MLOAD’s role: While returndatacopy (not MLOAD) performs the initial memory write, the memory expansion it triggers is the same expansion mechanism that MLOAD uses. After the expansion, any MLOAD at a high offset within the expanded region costs only 3 gas (expansion already paid). The core vulnerability is the EVM’s shared memory expansion cost model: any operation that touches high memory offsets — MLOAD, MSTORE, RETURNDATACOPY, CALLDATACOPY, CODECOPY — pays the same quadratic expansion cost, and this cost is borne by the calling contract, not the callee.

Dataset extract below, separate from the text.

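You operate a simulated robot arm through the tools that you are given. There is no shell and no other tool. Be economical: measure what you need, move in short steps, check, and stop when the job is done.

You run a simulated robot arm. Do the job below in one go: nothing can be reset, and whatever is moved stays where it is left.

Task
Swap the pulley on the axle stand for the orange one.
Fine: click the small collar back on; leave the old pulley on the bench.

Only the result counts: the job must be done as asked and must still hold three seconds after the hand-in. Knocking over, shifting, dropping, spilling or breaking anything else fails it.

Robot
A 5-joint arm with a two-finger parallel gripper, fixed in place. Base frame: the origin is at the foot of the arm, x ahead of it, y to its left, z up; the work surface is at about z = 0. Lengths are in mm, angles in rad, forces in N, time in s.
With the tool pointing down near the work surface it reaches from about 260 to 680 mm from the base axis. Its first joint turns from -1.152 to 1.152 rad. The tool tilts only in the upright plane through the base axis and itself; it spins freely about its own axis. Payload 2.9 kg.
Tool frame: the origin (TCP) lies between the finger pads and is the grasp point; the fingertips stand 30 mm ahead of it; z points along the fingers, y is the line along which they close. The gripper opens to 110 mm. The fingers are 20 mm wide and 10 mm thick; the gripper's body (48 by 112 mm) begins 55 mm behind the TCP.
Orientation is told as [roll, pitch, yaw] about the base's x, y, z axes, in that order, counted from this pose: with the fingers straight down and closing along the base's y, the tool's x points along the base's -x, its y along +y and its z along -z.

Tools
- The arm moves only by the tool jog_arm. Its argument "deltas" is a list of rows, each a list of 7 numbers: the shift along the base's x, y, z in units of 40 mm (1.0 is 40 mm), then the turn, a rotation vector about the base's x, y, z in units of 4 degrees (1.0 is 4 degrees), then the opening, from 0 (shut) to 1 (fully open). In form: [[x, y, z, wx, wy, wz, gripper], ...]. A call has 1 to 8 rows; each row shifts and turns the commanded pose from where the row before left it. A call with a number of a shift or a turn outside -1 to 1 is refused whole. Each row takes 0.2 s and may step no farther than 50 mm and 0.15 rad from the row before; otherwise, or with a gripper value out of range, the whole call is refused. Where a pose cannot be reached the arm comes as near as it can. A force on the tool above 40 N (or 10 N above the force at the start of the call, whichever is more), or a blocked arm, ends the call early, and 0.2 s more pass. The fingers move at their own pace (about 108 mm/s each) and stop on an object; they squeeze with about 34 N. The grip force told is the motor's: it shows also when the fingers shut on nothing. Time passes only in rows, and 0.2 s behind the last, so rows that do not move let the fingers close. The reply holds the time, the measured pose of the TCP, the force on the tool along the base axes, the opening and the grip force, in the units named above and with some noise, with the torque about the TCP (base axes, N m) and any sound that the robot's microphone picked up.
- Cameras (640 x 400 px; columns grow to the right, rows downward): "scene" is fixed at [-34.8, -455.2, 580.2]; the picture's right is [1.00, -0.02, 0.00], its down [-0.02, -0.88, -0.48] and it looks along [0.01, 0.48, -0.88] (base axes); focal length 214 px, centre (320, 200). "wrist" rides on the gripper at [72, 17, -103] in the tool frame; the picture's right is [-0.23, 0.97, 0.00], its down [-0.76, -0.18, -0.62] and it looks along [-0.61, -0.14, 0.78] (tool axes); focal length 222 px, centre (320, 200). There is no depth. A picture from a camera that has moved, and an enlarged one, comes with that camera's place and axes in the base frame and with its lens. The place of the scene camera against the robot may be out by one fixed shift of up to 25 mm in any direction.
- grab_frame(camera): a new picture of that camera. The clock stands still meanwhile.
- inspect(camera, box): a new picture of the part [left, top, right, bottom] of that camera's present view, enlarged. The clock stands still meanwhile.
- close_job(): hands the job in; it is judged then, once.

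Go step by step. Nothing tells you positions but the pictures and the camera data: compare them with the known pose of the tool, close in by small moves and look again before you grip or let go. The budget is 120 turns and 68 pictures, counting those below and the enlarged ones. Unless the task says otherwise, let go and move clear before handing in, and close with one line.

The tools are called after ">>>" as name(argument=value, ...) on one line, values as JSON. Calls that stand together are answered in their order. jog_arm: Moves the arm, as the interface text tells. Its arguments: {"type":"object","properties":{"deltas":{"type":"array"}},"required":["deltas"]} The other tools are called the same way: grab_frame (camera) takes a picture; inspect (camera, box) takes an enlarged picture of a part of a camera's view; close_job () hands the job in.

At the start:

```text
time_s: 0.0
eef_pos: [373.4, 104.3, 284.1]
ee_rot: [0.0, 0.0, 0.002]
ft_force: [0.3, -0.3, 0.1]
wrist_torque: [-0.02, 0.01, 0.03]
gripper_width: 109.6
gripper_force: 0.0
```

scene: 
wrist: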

Impact: Critical severity bug bounty. No funds were lost (disclosed responsibly). Demonstrated that memory expansion griefing can break protocol invariants (liquidation liveness) without directly stealing funds.

References:

• Trust Security: Returndata Bombing RAI’s Liquidation Engine
• pcaversaccio: ReturnBomb Example

---

Exploit 3: Solidity Optimizer Bug — Inline Assembly Memory Side Effects Removed (CVE-2022-05-18, June 2022)

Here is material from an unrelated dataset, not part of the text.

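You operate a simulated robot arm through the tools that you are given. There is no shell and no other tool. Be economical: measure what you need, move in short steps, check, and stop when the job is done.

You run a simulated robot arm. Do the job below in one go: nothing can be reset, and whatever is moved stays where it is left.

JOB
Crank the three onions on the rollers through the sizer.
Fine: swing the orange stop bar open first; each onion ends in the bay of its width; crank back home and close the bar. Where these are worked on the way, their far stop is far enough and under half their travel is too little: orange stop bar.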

Root cause: The Solidity optimizer in versions 0.8.13-0.8.14 incorrectly removed mstore operations from inline assembly blocks when the optimizer determined the writes had no in-block readers, even though subsequent code read the memory via mload.

Details: A new Yul optimizer step (“UnusedStoreEliminator”) introduced in Solidity 0.8.13 analyzed each inline assembly block in isolation. If an mstore within the block had no corresponding mload within the same block, the optimizer classified the write as unused and removed it. This was incorrect when a subsequent assembly block or high-level Solidity code read the written memory location:

function vulnerable() external pure returns (uint256 x) {
    assembly {
        mstore(0, 0x42)  // Optimizer removes this "unused" write
    }
    assembly {
        x := mload(0)    // Reads stale/zero memory instead of 0x42
    }
}

The bug affected contracts compiled with solc --optimize (legacy pipeline, not --via-ir). If the removed mstore wrote to address 0x40 (the free memory pointer), all subsequent Solidity memory allocations would use a stale pointer, causing heap corruption.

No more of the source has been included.